This speech had a slide show that accompanied it. Unfortunately, we don't have the slides and you will have to imagine what the slides look like as you read this speech.
Slide one: I want to thank the Judy Lopez Memorial Book awards.
Side two: In the state of California, there is a middle school competition called National History Day. Many public schools participate in this competition, and the each student is allowed to pick a topic and create a project showing what they have learned. Each year, there is a different theme. The year my oldest son did his project on the atomic bomb, I went to see the other projects, as did many other parents. My son had a very good friend named Danley Shimasaki, and she had recreated the Zenimura baseball field for her project. Her grandfather had played third base for the Gila River team and no matter how many times I walked around the auditorium, I kept going back to her field. I was fascinated by it. I asked her if I could interview her grandfather. I thought I would write an 800-word article for Highlights magazine. So she gave me his phone number and he agreed to the interview. When I finished the article, I sent it to Carolyn Yoder at Highlights. She bought it and helped me to revise it and when we were done, she said, you know, this would make a great book. You should consider writing one. Maybe, I told her. It seems like a lot of work, all of that research. But I went to the Pacific Archives building in Laguna Niguel and I asked the research attendant to order all nine rolls of the Gila News Courier, which was the newspaper that was published in the camp, which had been put on microfiche. And when it came in, I went back and forth until I had read through all four years.
Slide three: And then, I called back Mr. Shimasaki and asked him if he would agree to a more in depth interview. He told me, listen, I don’t remember very much besides that one game. If you really want the details, you’ll need to call Tets Furukawa. He’ll know everything, because he was our pitcher. So I called Mr. Furukawa, and he told me the entire story. . .over the course of the next year. I would call him and we would talk for two or three hours on the phone. He told me every detail of his life, what he ate, where he slept, who his friends were, what they did for fun, but the best parts were the parts about the baseball field.
Slide four: Here is a closer map of the Butte camp, where the Furukawa family was assigned.
Slide five: Here is a photo of the team. It was customary for the players to sign their name over their chest.
Slide six: Here is an original page from the Gila News Courier. In order to print these pages from the microfiche, I had to insert a dime into the machine and then hope it would print out. Half the time it would print, and other times, I couldn’t get it to so I would have to copy down the page for the newspaper. Because this was an original document, I had to be very careful. When entering the archives building, you cannot take even a water bottle inside. You have to go through a metal detector and let the guards look through your purse, and often times, you have an escort, who watches you to make sure you hare handling the documents correctly.
Slide seven: Here is a photo from a baseball game played at Gila River. You can see how most people either brought a folding chair or stood along side the baselines.
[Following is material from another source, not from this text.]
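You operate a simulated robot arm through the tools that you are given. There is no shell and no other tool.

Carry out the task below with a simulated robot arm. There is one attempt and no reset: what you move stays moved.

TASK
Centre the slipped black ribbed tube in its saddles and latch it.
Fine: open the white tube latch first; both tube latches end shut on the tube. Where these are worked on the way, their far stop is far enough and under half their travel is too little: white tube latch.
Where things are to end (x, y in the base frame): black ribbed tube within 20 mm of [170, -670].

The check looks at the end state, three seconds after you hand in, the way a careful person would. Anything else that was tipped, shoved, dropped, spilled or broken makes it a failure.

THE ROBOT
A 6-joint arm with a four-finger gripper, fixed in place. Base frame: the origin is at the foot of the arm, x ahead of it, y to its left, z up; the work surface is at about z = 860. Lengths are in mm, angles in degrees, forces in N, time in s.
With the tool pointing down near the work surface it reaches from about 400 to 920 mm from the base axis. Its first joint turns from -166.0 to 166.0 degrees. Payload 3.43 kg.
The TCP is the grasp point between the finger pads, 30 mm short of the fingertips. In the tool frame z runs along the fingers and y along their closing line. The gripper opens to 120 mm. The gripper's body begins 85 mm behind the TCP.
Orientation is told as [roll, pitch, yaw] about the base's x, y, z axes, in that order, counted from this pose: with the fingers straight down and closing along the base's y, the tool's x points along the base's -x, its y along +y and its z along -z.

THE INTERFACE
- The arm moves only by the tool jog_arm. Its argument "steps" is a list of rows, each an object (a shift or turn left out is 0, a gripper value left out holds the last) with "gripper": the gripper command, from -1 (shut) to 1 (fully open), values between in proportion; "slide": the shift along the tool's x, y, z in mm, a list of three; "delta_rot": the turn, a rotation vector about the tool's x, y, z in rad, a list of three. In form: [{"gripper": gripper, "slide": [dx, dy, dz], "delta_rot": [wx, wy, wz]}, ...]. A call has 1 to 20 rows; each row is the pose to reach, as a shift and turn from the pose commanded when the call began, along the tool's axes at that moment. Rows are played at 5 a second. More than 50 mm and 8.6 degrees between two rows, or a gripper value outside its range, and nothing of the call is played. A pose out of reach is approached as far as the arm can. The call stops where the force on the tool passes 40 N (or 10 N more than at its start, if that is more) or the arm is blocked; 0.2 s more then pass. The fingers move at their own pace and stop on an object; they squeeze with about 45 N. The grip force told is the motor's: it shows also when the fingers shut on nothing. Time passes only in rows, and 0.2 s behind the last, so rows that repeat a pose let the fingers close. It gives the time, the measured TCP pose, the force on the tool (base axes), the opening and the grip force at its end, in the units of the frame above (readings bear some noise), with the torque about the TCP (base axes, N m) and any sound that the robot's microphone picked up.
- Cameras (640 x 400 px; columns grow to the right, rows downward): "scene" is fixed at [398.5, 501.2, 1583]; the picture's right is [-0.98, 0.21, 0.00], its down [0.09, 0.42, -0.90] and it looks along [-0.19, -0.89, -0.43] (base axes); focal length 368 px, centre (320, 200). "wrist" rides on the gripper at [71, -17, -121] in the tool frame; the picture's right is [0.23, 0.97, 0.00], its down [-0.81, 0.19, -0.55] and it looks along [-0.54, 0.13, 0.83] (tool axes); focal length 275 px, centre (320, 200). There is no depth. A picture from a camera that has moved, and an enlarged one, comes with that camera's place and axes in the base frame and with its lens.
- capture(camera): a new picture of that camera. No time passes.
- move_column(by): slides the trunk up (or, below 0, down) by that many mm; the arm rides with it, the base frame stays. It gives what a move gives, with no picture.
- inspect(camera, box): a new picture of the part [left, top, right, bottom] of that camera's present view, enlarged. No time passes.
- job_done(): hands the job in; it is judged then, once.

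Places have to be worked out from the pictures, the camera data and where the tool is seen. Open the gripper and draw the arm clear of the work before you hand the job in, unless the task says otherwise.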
Slide eight: This is a wonderful photo of Tets at age 13. He was the first baseman here, and had not yet been asked to be the pitcher.
Slide nine: One of my main concerns about writing this story was the fact that I wasn’t at Gila River, and I wasn’t Japanese. And even though I had read all four years of the newspaper and placed three timelines, in the form of sticky notes, on my office wall, one of the events that had happened at the camp, one of the events that happened during WW2, and one of the events that happened in baseball at that time, I still needed to make sure my writing was correct. So with each draft, I would print the entire manuscript and send it to Mr. Furukawa. He would read through the manuscript and if I had any errors, he would note them on the side, as you see here. He would then send the pages back to me and I would make my corrections.